Originally appeared on the Spawn.com website


Kevin Conrad
Inker, KISS: Psycho Circus


Written by Jerry Lawrence

Kevin started his professional career as a commercial artist in 1983 shortly after receiving his Associates Degree in Art. While in college, he was interested in painting, decided to be an illustrator and then worked mainly in the advertising business for ten years prior to his start in comic books.

Kevin was able to realize part of his dream in 1993 when he broke into comics after inking some sample pages over Greg Capullo, an old friend who was penciling X-Force. Greg threw them in with his weekly pages and sent them to his editor. After seeing the sample pages Kevin submitted, Bob Harras gave Kevin his first professional assignment on X-Force #22 in March 1993. After doing various pages from X-Force issues which also included #28, #30 and #36 with Tony Daniel, a new penciler, Kevin was given assignments on Marvel's Cable and other X books. As he continued to improve his inking skills and with penciler Tony Daniel's request for Kevin to ink his work, Kevin was given a regular assignment as an inker for X-Force at issue #38.

After finishing X-Force #43, Gambit & The Xternals #1 and #2, Kevin left Marvel and again hooked up with Greg who was then working for Todd McFarlane on the #1 comic book, Spawn. Kevin spoke to Todd about Tony Daniel's desire to leave Marvel and work for McFarlane. Tony also left Marvel to work for McFarlane. Todd's idea was to keep Kevin and Tony together as a team since they had worked well together on X-Force.

Kevin then worked with Tony on Spawn Blood Feud, a four issue mini-series and also lent a hand inking various Spawn pages from issues #27 to #37. Kevin's next project from Todd was inking the even numbered Spawn issues from #38 to #48.

After the Spawn projects ended, Kevin freelanced for Image affiliated studios such as Top Cow and Wildstorm Productions. Once again, he teamed up with Tony on popular titles such as Witchblade, Tales of the Witchblade, Shattered Image and The Tenth. His inking work would also be featured in Weapon Zero, Cyber Force, WildC.A.T.S., as well as some Marvel and DC comic titles. Kevin's penciling work can be seen on a pin-up in Spawn #31, a cover from Samson Comics called Bloodbath, and a Spawn chrome card. He is presently working on a double page KISS pin-up.

Early influences for Kevin in the comic book business include inkers Joe Sinnott, Klaus Janson and Tom Palmer. More recently, Joe Weems and Danny Miki are Kevin's favorites to study. Although Kevin admires and recognizes those previously mentioned and many other talents as well, he is gaining confidence in settling into his own style of inking. For the moment, Kevin is staying focused to continually improve his craft while inking over many different style pencilers.

Most recently Kevin's inking work can be seen on the new smash hit KISS: Psycho Circus which made its debut in August 1997 under the Image Comics label and Todd McFarlane Productions. Kevin states, "At this point I couldn't have asked for a better gig."

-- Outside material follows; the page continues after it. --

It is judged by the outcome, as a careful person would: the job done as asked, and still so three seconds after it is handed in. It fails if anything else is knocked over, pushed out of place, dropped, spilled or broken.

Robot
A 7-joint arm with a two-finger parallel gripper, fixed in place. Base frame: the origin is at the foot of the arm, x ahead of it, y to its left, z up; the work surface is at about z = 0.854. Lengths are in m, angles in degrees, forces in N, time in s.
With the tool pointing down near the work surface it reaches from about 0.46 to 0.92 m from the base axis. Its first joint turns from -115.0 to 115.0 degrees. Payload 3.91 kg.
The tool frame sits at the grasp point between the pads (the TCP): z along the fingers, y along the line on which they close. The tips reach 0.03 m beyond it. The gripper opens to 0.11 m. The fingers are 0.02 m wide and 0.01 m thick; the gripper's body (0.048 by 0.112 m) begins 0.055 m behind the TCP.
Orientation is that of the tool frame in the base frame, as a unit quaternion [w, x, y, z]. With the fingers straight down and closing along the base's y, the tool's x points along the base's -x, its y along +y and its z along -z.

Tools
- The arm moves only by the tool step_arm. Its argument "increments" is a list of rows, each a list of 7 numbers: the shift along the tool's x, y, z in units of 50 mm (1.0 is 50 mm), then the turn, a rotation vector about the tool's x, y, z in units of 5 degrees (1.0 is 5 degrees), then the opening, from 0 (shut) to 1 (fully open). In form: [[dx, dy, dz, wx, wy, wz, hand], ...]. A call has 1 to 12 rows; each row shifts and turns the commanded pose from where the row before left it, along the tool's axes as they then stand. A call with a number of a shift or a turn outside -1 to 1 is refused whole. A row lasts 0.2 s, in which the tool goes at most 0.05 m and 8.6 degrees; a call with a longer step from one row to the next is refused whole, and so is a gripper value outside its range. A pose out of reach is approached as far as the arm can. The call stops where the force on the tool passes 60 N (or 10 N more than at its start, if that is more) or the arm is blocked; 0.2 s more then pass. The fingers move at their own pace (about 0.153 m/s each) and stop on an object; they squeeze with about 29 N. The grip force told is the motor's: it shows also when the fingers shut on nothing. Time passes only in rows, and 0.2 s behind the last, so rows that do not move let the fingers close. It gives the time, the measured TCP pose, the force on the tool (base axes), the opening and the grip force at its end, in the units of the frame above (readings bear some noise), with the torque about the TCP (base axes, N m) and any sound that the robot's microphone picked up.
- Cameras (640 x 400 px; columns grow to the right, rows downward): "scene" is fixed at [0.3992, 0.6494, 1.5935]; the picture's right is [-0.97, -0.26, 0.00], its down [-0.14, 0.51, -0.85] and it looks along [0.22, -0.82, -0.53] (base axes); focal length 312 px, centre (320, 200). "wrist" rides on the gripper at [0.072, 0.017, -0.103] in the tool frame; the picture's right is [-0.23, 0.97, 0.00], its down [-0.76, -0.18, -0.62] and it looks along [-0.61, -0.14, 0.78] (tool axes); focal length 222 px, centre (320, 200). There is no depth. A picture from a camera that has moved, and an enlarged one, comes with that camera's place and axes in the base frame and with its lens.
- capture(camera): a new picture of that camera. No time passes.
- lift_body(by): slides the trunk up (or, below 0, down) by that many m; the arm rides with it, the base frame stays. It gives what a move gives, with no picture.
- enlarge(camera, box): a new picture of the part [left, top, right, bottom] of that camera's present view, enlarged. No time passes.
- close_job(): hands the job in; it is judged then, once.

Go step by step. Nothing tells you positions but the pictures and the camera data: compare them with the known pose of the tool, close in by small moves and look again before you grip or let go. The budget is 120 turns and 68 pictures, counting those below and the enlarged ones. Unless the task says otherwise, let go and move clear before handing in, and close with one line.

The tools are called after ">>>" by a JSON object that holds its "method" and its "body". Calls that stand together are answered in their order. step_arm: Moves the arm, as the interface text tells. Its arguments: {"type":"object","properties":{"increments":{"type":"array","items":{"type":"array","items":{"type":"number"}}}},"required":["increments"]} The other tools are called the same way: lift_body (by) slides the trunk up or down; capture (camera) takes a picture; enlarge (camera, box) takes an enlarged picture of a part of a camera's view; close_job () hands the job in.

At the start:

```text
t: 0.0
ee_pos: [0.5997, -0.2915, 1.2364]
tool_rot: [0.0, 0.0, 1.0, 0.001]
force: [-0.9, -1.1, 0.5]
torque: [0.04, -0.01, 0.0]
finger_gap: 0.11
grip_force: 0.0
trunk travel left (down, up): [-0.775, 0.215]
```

As a child, Kevin began collecting comic books at age ten and started drawing super heroes with his friend Anthony at eleven years old. Oddly enough, Kevin's favorite band growing up was KISS. During his early school years, he would draw the members of KISS just for fun. He became a KISS fan at age 14 when his friend brought over the album "KISS Alive!" Kevin was so into it that he rushed out and bought his own copy, nearly wearing it out from playing it every day. He also wasted no time purchasing three previously released KISS albums. His comic filled walls were now replaced with KISS posters. He also collected assorted KISS related items such as jewelry, KISS dolls and other memorabilia. Kevin attended his first KISS concert, the "Love Gun Tour", at age 17. Around the age of 18, he made a costume and dressed up like Paul Stanley for Halloween. Kevin also attended countless other KISS concerts and won a local radio sponsored KISS contest which led to actually meeting the band.

Currently Kevin enjoys listening to Heavy Metal and Jazz music while working. Although time is limited, he occasionally bangs out a few beats on his drum kit. Other interests include daily walks with his two Shepherd/Labs, Jessie and Jamie, working out with weights, cardiovascular exercise and eating a healthy diet. He does admit to giving in to sweets on occasion. His goal is to eliminate all animal by-products from his lifestyle by the end of 1998. No red meat or poultry has passed his lips in years and he only eats seafood once or twice a week. He is an active supporter of the Humane Society of the U.S., Defenders of Wildlife and PETA. Although he is not in agreement with everything PETA does, he believes their extreme measures are sometimes necessary to wake up society.

Kevin's typical workday starts with breakfast around 6:00 AM and he's at the drawing table between 6:30 or 7:00 AM. His day is demanding and fragmented due to the responsibilities to his five-year-old son Jonathan, from a previous marriage. Although his free time is at a premium, Kevin spends as much time as possible with his son, girlfriend Renee' and her daughter Morgan. He usually calls it a night and gets to sleep between 10:30 and 11:00 PM.

Through the completion of nine issues, Kevin is still euphoric and in a bit of shock. For Kevin, it's a dream come true to be involved in the production of arguably the most successful KISS comic book to date.



ENDCAP, By Kevin Conrad

Being an inker, I really don't get many chances to express my views, so I'm going to take advantage of this opportunity to say my piece.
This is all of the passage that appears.